Less publicly, however, women have continued to be the victims of a profoundly patriarchal regime, from strict laws that restrict their autonomy, to jailing or killing women that break the rules. Guardianship laws and customs entitle male relatives to control a woman’s life, in which she requires permission to receive an education, get a passport, travel, seek employment or rent property. These guardianship laws were cited by Mohammed as her primary reason for seeking asylum.
While there has been some headway for women’s rights in recent years, it has been at the cost of many women’s personal freedoms, while countless others have paid with their lives.
When the Saudi government announced that a 61-year ban on women driving would be lifted in June 2018, several well-known activists were jailed in the lead up for their role in the Women2Drive campaign that launched in 2011.
In 2015, women were given the right to vote and run for local council but were still so hamstrung by guardianship laws they could not open a bank account without permission.
For every Saudi woman who is granted asylum, there are numerous more who are unsuccessful in their attempts to flee.
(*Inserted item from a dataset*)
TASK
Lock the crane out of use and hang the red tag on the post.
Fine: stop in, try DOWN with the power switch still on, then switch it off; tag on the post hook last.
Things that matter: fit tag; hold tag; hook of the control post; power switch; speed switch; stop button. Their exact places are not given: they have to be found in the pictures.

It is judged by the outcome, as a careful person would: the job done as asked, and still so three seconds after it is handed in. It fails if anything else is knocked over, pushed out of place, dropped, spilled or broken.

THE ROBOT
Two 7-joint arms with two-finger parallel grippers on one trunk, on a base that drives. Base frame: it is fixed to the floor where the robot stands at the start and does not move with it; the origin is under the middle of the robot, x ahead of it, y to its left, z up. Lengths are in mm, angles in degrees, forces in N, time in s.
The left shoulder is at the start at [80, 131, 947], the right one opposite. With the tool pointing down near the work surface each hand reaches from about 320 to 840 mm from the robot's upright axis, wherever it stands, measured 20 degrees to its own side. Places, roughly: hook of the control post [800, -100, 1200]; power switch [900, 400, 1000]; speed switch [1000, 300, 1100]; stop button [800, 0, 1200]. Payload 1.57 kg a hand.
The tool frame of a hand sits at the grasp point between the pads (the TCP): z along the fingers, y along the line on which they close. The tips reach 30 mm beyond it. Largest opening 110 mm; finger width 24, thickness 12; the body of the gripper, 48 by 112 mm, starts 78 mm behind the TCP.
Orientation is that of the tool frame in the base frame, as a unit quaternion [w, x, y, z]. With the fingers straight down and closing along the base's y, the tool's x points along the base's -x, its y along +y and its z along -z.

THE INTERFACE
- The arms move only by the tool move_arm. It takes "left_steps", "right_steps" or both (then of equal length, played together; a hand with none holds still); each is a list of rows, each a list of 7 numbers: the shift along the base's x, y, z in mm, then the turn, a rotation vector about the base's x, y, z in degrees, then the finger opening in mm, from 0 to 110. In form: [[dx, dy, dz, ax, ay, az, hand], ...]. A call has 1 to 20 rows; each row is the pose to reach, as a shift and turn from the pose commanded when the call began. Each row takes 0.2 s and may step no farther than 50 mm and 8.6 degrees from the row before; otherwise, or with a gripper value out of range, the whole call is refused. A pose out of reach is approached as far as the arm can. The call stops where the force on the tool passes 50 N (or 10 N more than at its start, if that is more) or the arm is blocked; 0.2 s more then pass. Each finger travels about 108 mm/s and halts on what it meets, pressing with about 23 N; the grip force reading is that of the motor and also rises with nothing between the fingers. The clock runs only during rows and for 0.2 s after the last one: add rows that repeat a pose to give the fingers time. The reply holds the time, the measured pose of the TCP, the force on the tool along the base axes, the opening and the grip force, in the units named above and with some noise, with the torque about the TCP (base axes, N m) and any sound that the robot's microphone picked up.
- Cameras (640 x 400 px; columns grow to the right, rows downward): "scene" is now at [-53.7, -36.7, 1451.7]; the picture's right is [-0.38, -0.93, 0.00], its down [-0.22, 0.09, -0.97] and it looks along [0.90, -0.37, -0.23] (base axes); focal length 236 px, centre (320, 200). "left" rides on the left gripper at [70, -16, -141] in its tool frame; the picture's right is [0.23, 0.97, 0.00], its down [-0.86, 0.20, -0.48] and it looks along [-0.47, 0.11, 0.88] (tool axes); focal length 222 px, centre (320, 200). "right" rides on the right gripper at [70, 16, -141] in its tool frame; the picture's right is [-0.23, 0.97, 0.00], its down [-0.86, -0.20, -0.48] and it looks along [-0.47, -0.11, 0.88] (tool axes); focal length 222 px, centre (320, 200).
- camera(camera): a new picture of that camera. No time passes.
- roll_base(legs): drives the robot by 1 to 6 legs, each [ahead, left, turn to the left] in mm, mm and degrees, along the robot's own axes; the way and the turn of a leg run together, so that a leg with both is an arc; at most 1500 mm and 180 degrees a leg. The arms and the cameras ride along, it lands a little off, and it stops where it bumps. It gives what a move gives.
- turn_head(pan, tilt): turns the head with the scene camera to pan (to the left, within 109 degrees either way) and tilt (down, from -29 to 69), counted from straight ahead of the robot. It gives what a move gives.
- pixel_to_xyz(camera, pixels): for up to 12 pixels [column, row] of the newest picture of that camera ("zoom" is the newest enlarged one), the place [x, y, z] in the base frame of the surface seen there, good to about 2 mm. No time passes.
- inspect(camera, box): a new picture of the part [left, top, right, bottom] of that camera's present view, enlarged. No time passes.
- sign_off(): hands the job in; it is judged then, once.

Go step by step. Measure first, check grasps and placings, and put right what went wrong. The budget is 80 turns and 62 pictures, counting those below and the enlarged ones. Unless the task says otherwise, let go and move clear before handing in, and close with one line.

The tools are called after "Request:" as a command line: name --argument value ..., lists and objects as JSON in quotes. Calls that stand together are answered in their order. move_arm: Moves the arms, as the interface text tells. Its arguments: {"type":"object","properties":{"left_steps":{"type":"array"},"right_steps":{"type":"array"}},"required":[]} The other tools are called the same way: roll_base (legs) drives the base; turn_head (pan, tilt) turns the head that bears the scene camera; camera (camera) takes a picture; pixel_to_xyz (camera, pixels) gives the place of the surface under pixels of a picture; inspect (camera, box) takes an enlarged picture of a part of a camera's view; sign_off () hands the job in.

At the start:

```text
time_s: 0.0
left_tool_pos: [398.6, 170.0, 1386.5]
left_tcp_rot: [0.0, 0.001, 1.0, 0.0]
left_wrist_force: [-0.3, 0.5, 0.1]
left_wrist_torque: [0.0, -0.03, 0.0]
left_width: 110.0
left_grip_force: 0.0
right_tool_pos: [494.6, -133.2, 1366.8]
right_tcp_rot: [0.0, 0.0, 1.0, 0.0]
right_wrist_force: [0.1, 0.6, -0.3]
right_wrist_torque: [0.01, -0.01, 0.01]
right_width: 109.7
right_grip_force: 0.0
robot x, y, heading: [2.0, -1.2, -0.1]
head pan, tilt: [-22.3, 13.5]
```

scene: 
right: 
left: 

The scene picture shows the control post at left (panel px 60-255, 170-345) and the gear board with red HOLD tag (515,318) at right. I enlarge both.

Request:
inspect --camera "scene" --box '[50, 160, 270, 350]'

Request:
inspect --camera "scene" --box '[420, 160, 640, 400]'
Dina Ali Lasloom, a 24-year-old Saudi woman who made it as far as Manila en route to Australia to seek asylum, was forcibly returned home by two of her uncles in April 2017. She has not been heard from since, but is believed to have been moved from a women’s detention to a shelter back in Saudi Arabia. The Saudi embassy in the Philippines dismissed Lasloom’s case as a ‘family matter’. It was the same kind of rhetoric employed by the Saudi government and their embassy in Thailand that nearly cost Mohammed her bid for freedom.
‘There is No Honour in Killing’
Mohammed’s fear of being murdered by her family as retribution for fleeing and renouncing Islam is perhaps telling of a more widespread issue, where women are at risk of being killed by their own families for disobeying guardianship laws.
While little is known about the scale of honour killings in Saudi Arabia, the practice is believed to have a long history in parts of Asia and the Middle East. Two sisters were shot and killed by their brother after being released from a women’s shelter where they were detained for ‘allegedly mixing with unrelated men’. Another woman was killed by her father for exchanging messages with an unrelated man on Facebook.
What Can be Done?
In Saudi Arabia, as Mona Eltahawy says, the patriarchal roots run so deep that women are ‘infantilized beyond belief’. For those who flee to seek asylum, it is a dangerous road and there is a grave risk of being returned and imprisoned or killed.
Here in Australia, we must demand that our government take more swift and humane action for all the refugees who make it to our shores after fleeing violence and other atrocities. Human Rights Watch Australia was rightfully critical of Peter Dutton’s seemingly cavalier attitude towards processing Mohammed’s asylum claim ‘the usual way’.
Human Rights Watch encourages people to take action on human rights violations around the world by sharing information and lobbying on social media platforms like Facebook, Twitter, WhatsApp or email. You can ‘act now’ to end Saudi Arabian guardianship laws here.
Meanwhile, in her first public statement since arriving in Canada, Mohammed has promised to work for the freedom of women all over the world. “The same freedom I experienced from the day I arrived in Canada.”